Given problem =>
Give the selected text once more, exactly.

:: Raw data ::

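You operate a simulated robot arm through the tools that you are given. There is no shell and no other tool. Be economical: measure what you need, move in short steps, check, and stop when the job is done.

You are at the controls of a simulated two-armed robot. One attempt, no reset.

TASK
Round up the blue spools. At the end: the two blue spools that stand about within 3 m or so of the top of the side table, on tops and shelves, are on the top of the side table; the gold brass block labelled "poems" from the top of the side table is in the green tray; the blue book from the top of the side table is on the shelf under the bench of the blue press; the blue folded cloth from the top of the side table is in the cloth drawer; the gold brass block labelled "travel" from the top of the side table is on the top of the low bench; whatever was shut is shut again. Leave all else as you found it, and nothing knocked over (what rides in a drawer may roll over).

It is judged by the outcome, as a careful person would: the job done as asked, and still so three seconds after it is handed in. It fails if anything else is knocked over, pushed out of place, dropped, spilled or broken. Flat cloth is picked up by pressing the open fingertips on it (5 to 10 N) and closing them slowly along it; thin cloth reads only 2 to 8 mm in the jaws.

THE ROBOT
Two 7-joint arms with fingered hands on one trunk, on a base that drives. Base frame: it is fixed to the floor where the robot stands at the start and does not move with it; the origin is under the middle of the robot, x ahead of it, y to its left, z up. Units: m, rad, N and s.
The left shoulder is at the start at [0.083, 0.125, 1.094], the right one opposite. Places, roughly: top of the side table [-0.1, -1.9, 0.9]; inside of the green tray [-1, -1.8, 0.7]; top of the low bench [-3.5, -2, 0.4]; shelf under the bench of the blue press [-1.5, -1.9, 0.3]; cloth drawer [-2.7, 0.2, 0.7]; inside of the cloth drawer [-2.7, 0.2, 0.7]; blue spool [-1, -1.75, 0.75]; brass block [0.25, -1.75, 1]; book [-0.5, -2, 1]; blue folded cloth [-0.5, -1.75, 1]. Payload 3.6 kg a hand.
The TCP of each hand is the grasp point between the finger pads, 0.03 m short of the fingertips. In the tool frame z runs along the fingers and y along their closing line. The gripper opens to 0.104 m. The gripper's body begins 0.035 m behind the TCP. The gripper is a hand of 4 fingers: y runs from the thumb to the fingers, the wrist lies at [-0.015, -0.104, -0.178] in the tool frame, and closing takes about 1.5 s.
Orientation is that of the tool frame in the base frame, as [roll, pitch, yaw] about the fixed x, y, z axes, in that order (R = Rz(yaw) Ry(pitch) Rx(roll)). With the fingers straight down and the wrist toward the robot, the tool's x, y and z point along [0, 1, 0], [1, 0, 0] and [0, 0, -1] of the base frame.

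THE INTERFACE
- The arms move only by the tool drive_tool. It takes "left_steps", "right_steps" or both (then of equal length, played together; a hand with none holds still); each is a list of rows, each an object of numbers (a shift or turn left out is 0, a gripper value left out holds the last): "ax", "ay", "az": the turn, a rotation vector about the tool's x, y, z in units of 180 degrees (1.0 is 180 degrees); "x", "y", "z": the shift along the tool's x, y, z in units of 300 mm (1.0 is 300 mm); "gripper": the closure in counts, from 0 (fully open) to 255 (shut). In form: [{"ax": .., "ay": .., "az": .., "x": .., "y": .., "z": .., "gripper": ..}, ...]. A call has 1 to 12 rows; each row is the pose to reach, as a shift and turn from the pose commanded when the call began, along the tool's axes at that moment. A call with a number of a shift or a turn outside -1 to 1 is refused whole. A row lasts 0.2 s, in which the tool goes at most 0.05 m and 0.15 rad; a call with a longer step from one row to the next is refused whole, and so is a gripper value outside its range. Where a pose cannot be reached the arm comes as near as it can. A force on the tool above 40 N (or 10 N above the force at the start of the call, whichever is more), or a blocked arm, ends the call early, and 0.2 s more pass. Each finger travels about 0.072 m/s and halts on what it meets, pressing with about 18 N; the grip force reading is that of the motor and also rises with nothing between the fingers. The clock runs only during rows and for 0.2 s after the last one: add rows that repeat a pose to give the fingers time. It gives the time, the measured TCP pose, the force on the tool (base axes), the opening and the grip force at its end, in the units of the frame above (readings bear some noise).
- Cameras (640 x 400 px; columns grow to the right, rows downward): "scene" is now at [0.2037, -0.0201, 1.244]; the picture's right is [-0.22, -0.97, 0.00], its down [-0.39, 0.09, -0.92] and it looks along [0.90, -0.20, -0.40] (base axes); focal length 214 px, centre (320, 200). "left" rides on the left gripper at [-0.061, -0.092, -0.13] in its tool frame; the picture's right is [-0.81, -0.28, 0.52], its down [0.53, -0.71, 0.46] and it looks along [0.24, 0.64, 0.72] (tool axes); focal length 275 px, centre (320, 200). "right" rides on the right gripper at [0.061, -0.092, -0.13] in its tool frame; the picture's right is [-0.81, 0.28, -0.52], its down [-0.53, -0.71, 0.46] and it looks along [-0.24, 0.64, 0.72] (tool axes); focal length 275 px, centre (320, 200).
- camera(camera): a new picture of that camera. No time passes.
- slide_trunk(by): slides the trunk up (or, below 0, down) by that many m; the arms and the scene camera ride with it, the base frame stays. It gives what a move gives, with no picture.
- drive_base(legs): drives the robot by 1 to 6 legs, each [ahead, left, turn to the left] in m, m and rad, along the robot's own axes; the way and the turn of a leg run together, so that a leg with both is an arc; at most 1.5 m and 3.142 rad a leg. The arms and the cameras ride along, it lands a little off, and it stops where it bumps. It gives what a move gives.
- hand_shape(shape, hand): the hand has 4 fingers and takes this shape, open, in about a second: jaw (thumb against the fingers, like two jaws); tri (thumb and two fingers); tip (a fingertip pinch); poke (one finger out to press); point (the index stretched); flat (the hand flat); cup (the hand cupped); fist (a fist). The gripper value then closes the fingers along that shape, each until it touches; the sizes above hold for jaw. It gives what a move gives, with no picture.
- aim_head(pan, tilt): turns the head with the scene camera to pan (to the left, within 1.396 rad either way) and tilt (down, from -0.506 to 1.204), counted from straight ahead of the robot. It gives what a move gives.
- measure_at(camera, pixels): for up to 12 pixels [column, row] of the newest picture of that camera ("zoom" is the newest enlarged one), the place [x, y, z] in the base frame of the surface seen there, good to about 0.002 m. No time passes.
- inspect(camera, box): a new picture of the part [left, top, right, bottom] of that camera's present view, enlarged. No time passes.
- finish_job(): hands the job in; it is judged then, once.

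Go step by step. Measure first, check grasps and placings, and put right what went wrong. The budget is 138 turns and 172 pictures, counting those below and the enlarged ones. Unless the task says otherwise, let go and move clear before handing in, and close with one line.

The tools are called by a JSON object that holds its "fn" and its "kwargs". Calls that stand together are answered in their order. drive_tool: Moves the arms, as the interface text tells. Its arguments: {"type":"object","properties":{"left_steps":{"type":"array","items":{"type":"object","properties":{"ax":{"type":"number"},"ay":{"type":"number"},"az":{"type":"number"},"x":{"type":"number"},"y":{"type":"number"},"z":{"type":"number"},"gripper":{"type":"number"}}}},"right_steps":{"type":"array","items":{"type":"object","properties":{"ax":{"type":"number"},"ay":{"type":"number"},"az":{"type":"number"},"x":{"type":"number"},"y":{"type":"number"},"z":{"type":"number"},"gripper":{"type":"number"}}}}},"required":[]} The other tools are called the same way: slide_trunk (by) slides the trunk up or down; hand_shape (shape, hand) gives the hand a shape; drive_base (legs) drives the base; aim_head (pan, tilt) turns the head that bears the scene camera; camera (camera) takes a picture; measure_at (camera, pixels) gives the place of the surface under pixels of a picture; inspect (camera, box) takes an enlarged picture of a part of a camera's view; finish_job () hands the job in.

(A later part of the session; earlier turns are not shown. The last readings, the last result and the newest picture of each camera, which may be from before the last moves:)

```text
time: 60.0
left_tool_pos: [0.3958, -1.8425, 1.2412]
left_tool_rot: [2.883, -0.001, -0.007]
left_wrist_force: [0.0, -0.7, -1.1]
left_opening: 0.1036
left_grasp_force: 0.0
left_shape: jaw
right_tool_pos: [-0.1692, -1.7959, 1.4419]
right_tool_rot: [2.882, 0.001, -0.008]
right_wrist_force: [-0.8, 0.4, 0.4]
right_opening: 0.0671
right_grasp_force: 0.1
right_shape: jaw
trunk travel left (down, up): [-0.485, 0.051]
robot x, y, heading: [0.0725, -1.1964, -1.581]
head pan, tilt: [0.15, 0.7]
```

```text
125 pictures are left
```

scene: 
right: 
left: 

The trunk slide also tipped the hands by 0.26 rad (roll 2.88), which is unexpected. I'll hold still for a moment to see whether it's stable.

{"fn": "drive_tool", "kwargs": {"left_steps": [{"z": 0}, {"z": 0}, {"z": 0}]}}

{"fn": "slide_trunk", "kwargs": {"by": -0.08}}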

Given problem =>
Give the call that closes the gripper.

:::
:: Selected text ::

I want to show that $x=\operatorname{ord}(a) \bmod m$ and $y=\operatorname{ord}(b)\bmod m$ then $\operatorname{ord}(ab)\equiv xy \pmod{\phi(m)}$

Question

Given:$\DeclareMathOperator{\ord}{ord}$

$\phi(m)$ is Euler's totient function

$\ord(a)$ is the least solution of $a^t\equiv 1\pmod{m}$

$\operatorname{gcd}(x,y)=1$

$x=\ord(a)$

$y=\ord(b)$

Show $\ord(ab)\equiv xy \pmod{\phi(m)}$

Answer 1

Lemma: If $a^r\equiv b^s\pmod{m}$

and $r,s<\phi$.

:::

The response =>
I want to show that $x=\operatorname{ord}(a) \bmod m$ and $y=\operatorname{ord}(b)\bmod m$ then $\operatorname{ord}(ab)\equiv xy \pmod{\phi(m)}$

Question

Given:$\DeclareMathOperator{\ord}{ord}$

$\phi(m)$ is Euler's totient function

$\ord(a)$ is the least solution of $a^t\equiv 1\pmod{m}$

$\operatorname{gcd}(x,y)=1$

$x=\ord(a)$

$y=\ord(b)$

Show $\ord(ab)\equiv xy \pmod{\phi(m)}$

Answer 1

Lemma: If $a^r\equiv b^s\pmod{m}$

and $r,s<\phi$.